Microchip helps reunite cat with owner one year later

Veterinarian Dr Natalie Rogerson is using a microchip scanner on Alba the cat. Photo: Therese Henkin

It’s been exactly one year since Icy the cat went missing from her home in Pakuranga.

Five days before the one year anniversary of her disappearance, Icy and her owner were joyfully reunited with the help of a microchip.

“I was so shocked when I received the call. There were a lot of tears shed that day,” says owner, Julie.

“I really had given up all hope of ever seeing her again or knowing what happened to her.”

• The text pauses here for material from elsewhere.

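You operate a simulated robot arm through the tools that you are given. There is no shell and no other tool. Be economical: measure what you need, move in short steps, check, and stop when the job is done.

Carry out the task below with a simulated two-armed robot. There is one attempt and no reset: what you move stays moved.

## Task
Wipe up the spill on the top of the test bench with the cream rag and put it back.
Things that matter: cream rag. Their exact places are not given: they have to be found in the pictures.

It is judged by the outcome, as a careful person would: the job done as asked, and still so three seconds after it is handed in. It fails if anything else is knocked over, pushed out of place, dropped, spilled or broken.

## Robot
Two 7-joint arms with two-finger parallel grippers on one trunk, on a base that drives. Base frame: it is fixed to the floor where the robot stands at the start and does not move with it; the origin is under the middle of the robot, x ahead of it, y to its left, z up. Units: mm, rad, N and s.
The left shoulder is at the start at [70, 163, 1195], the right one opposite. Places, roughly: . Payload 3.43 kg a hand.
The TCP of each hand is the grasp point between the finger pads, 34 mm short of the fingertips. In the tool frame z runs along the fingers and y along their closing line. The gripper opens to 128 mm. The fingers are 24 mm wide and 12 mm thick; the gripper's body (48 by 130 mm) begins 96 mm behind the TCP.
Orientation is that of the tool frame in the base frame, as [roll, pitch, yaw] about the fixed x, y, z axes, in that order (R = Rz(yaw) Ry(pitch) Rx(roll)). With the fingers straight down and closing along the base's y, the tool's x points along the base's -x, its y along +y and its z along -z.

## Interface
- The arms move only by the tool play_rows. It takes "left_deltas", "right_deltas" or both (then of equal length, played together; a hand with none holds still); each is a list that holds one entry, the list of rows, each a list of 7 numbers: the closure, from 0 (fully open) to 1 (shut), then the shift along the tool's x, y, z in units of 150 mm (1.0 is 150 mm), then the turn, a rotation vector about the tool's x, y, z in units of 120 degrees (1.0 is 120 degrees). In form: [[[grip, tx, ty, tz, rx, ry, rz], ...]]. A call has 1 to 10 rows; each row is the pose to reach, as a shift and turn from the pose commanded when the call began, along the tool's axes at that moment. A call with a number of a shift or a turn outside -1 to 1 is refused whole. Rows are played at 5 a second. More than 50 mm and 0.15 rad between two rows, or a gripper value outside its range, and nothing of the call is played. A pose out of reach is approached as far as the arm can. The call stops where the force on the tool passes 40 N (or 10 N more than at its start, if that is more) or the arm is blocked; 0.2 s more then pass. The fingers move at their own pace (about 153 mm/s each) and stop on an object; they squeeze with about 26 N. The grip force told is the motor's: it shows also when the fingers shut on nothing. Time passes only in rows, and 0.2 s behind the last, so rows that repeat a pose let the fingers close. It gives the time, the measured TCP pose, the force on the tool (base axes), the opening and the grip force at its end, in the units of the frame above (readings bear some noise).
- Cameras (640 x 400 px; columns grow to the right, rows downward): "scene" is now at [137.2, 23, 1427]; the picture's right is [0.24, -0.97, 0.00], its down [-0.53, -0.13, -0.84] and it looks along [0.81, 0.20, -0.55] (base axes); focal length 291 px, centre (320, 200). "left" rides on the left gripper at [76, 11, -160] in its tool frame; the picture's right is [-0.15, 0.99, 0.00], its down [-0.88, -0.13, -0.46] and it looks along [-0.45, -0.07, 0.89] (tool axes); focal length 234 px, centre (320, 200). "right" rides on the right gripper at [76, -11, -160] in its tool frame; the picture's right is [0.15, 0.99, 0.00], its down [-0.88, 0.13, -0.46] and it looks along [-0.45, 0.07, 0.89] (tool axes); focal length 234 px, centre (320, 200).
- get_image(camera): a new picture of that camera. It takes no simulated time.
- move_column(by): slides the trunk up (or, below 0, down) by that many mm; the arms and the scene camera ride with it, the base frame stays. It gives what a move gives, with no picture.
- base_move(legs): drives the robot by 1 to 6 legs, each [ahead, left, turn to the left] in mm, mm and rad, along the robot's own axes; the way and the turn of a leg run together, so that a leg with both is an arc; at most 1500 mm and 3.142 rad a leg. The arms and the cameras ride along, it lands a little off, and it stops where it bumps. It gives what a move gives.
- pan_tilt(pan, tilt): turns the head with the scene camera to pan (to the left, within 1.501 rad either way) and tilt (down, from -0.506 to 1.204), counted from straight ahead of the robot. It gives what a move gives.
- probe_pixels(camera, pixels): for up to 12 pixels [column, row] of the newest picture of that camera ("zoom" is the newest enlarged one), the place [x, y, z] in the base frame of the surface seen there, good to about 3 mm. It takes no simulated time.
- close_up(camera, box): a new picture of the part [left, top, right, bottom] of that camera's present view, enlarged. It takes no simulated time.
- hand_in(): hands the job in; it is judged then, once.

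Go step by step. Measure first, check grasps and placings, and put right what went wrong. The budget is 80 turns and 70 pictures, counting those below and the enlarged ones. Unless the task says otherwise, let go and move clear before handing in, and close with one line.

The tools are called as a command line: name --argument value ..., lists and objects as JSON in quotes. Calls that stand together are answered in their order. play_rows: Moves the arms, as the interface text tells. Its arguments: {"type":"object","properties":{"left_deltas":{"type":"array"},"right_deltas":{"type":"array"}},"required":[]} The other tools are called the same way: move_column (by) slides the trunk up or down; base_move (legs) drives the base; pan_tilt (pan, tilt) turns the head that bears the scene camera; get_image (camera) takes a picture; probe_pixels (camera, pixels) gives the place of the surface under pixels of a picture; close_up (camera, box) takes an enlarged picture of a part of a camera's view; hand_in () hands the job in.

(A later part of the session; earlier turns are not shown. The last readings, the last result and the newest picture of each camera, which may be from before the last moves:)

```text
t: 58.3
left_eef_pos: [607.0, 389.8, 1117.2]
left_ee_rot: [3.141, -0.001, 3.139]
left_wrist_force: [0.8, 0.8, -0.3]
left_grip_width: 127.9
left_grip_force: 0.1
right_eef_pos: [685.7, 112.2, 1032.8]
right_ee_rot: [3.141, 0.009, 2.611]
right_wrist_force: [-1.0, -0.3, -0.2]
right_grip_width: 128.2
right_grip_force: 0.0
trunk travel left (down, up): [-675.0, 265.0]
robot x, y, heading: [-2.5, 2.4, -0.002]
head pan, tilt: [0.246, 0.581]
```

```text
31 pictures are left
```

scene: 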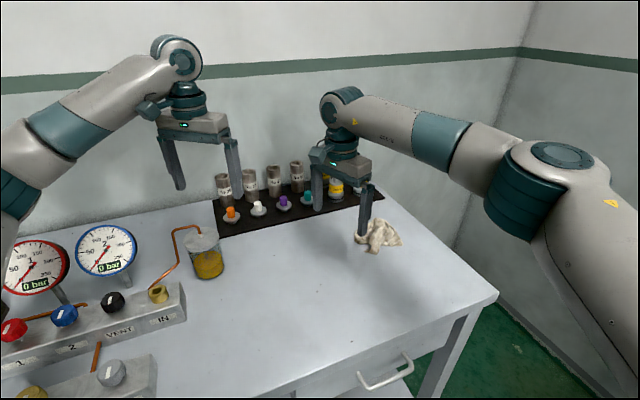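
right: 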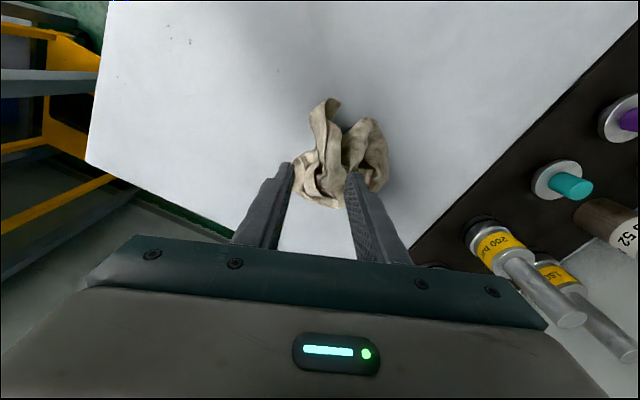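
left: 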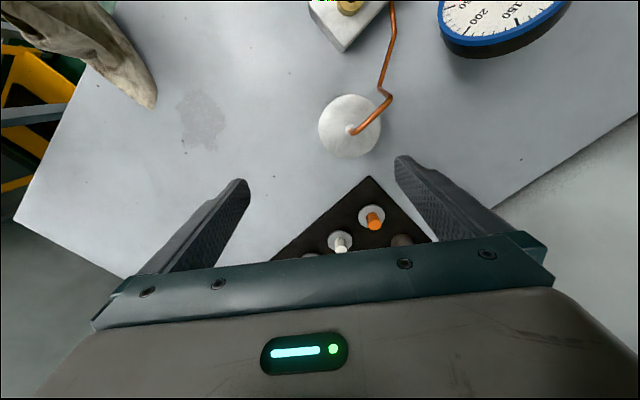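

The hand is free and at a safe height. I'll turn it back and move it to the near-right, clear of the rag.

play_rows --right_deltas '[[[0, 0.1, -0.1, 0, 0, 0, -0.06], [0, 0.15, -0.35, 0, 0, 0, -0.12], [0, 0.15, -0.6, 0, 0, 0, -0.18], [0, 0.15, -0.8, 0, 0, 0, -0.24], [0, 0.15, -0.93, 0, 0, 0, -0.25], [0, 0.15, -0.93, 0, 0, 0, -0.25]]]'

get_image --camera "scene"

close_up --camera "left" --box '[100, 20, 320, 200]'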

Julie says had Icy not been micro-chipped and correctly registered to the New Zealand Companion Animal Register (NZCAR), she believes she ever would have seen her again.

“I cried so many happy tears and I cannot thank the person who found her enough for doing the right thing and bringing her in to be scanned,” Julie says.

Icy was found hanging around a home in Cockle bay.

Valerie Lofthouse, who had only recently moved into the property, says she knew such a beautiful cat must belong to somebody and when she didn’t leave after a few days, she knew she must be lost.

“She was very skittish and it took me a while to gain her trust but when I did, I knew I had to find out if anybody was missing her.”

Sommerville Veterinary Centre vet nurse Jessica Muehlauer says this heartfelt reunion serves as a timely reminder to pet owners of the value of micro-chipping.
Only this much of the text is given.